Given task:
Retype the data that follows line by line, exactly, and leave its pictures out.

** begin Dataset content **

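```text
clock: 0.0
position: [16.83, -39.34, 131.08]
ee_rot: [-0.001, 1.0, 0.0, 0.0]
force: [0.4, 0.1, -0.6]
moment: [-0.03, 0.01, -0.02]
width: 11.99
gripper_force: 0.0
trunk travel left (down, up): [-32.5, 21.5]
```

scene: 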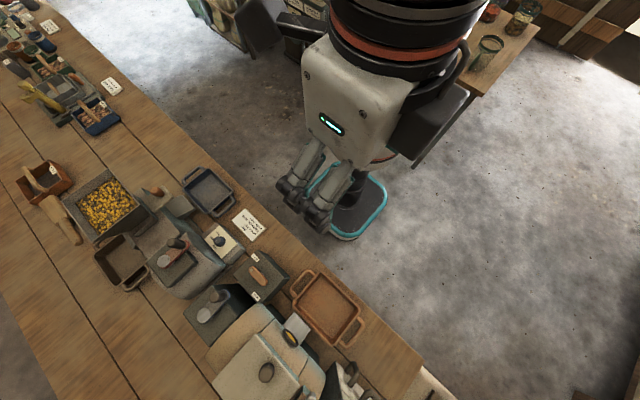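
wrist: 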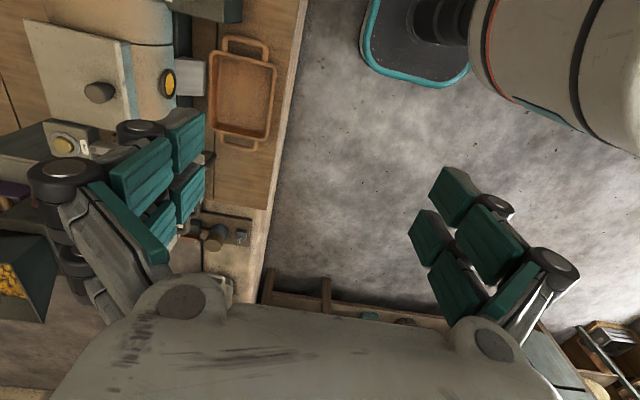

** end Dataset content **

Answer to the task:
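```text
clock: 0.0
position: [16.83, -39.34, 131.08]
ee_rot: [-0.001, 1.0, 0.0, 0.0]
force: [0.4, 0.1, -0.6]
moment: [-0.03, 0.01, -0.02]
width: 11.99
gripper_force: 0.0
trunk travel left (down, up): [-32.5, 21.5]
```

scene: 
wrist: 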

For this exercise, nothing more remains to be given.